Tunisie: justice pour tes enfants mal-aimés!


Constitution carthaginoise (5e siècle A.J.C)
Pacte fondamental et Constitution tunisienne
de 1846 et 1857
Alors que l'histoire des textes constitutionnels en Tunisie est marquée de nombreuses poussées révolutionnaires et dates pionnières, le projet de la nouvelle constitution se profile en deçà des espérances pour lesquelles le peuple a consenti des sacrifices et fait une révolution.
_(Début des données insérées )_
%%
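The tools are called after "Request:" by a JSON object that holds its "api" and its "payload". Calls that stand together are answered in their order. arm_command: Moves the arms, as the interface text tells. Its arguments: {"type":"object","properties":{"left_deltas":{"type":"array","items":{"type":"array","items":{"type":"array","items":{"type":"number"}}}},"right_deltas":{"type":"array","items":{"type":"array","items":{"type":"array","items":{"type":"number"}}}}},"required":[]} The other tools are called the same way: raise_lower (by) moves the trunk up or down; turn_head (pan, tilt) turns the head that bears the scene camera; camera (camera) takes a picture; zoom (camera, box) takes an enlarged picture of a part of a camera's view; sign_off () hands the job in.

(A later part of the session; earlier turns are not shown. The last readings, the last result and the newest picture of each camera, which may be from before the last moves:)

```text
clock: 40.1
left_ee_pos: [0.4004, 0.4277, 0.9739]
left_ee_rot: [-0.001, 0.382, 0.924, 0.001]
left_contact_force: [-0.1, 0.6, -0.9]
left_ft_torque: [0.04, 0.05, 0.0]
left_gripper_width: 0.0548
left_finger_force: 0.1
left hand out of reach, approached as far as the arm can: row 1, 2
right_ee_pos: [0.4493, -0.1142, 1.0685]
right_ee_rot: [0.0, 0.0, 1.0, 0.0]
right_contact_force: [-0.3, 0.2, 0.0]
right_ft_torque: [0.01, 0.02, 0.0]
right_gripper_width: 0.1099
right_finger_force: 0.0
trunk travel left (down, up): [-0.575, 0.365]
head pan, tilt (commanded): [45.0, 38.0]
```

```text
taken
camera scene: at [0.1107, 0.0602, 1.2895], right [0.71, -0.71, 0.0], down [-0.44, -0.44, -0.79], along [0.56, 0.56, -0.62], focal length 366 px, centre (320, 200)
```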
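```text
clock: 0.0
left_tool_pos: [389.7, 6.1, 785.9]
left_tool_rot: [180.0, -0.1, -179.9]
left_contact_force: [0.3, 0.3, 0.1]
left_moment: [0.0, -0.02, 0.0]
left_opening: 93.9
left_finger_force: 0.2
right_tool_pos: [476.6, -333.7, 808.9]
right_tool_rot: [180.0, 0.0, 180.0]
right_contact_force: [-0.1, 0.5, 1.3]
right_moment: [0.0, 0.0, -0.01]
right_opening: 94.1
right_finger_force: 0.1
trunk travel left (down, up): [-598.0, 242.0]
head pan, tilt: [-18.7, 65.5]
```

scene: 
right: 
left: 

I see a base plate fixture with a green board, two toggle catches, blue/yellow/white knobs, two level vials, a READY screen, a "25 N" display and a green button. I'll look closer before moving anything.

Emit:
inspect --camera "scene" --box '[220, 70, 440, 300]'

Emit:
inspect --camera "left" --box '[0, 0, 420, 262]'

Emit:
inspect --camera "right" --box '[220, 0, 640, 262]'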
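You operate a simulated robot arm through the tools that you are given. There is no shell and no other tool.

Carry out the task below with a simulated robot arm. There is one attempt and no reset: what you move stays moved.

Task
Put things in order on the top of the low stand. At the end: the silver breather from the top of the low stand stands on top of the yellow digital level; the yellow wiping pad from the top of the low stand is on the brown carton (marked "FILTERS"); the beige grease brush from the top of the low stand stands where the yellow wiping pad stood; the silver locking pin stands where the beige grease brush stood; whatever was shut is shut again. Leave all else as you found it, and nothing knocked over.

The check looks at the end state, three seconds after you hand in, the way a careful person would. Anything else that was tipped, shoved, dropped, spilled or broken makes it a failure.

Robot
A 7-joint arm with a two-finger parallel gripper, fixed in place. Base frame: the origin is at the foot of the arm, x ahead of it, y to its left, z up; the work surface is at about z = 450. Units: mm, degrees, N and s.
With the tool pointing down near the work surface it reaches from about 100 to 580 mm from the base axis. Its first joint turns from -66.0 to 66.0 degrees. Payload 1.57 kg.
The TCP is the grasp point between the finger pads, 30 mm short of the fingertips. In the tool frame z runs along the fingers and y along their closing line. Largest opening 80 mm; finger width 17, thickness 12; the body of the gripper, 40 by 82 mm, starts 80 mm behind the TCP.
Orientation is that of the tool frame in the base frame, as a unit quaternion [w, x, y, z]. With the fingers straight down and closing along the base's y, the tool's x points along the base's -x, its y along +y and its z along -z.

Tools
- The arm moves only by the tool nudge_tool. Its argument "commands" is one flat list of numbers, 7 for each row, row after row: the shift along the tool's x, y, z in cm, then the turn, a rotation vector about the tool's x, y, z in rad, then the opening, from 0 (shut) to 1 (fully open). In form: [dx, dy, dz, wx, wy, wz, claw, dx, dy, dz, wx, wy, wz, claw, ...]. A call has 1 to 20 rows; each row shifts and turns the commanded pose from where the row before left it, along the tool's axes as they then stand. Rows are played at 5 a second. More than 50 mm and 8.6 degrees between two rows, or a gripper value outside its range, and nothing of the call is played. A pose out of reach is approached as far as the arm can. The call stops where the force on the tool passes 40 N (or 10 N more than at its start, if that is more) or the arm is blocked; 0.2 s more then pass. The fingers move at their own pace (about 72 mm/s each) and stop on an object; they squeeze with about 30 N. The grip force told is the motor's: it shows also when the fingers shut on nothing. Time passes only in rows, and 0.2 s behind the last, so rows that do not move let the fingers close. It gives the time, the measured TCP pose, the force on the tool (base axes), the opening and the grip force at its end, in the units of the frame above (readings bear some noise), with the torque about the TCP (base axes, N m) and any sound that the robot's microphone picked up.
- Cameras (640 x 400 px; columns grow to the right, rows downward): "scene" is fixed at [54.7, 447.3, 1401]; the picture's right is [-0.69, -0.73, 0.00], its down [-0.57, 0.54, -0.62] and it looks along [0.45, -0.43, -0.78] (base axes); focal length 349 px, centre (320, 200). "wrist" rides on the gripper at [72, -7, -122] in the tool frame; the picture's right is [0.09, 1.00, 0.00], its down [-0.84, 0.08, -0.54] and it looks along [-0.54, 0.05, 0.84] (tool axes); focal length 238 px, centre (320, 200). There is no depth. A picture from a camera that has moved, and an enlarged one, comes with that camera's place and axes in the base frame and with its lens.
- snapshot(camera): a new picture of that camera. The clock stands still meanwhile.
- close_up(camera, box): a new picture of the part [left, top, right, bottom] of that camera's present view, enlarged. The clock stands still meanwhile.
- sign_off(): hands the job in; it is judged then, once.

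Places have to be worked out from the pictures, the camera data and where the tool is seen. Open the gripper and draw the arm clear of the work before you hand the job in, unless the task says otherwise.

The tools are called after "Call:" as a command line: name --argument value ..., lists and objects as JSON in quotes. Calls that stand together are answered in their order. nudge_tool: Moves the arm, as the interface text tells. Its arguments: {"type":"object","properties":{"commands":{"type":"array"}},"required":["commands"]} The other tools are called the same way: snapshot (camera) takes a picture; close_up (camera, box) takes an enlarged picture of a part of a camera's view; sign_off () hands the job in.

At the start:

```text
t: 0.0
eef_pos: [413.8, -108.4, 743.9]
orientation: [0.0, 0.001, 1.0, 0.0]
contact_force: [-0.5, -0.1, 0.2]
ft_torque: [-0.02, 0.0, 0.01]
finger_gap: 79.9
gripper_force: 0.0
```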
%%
Si la femme, en vertu de l'article 28, se voit attribuer le statut de "complément de l'homme",  les Berbères, les Noirs, les Juifs, ou ceux que la nomenclature du droit international appelle "minorités", de même que les binationaux, semblent totalement inexistants dans la première mouture de la nouvelle constitution.

Exclusion, racisme, indifférence: ce à quoi les enfants mal-aimés de ce pays ont droit depuis toujours risque d'être reconduit dans la nouvelle Tunisie. Faute d'impulsion constitutionnelle garantissant les droits des minorités.

C'est en 1846 que la Tunisie a aboli l'esclavage. En 1857 qu'elle a proclamé le Pacte fondamental( عهد الأمان). En 1861, elle s'est dotée de sa deuxième constitution, la première ayant vu le jour six siècles av. J.-C., à Carthage1. Au lendemain de la révolution du 14 janvier, la Tunisie est censée aller toujours de l'avant pour assurer l'égalité entre tous les citoyens. Mais pour beaucoup de Tunisiens l'émancipation des esprits peine à suivre l'histoire. Elle est loin, très loin à la traîne. Et on se demande pour combien de temps elle va rester ainsi. Alors que les Noirs, les Juifs, les Berbères sont tout aussi enracinés dans le pays que les lois et les constitutions, que leur histoire est née en Tunisie depuis des millénaires2, nous ne voyons pas beaucoup de Noirs ni Frères minoritaires dans ce pays!
Saadia Mosbah (à gauche) pionnière du combat
égalitaire pour les minorités en Tunisie

Nous les voyons seulement quand le racisme leur donne de la couleur et de la consistance, une matérialité alléchante qui appelle l'insulte, le mépris, l'agression, le meurtre. Et juste le temps que telle lèpre secoue en nous le mur de l'indifférence. Lorsque, grisés de notre chauvinisme ensorceleur, persuadés de notre exception arabo-musulmane, imbus de notre tolérance immunitaire, nous refusons de voir le racisme, celui-ci ne peut que s'estomper naturellement, puisque nous ne voyons plus les Noirs et Frères de minorités qui en pâtissent.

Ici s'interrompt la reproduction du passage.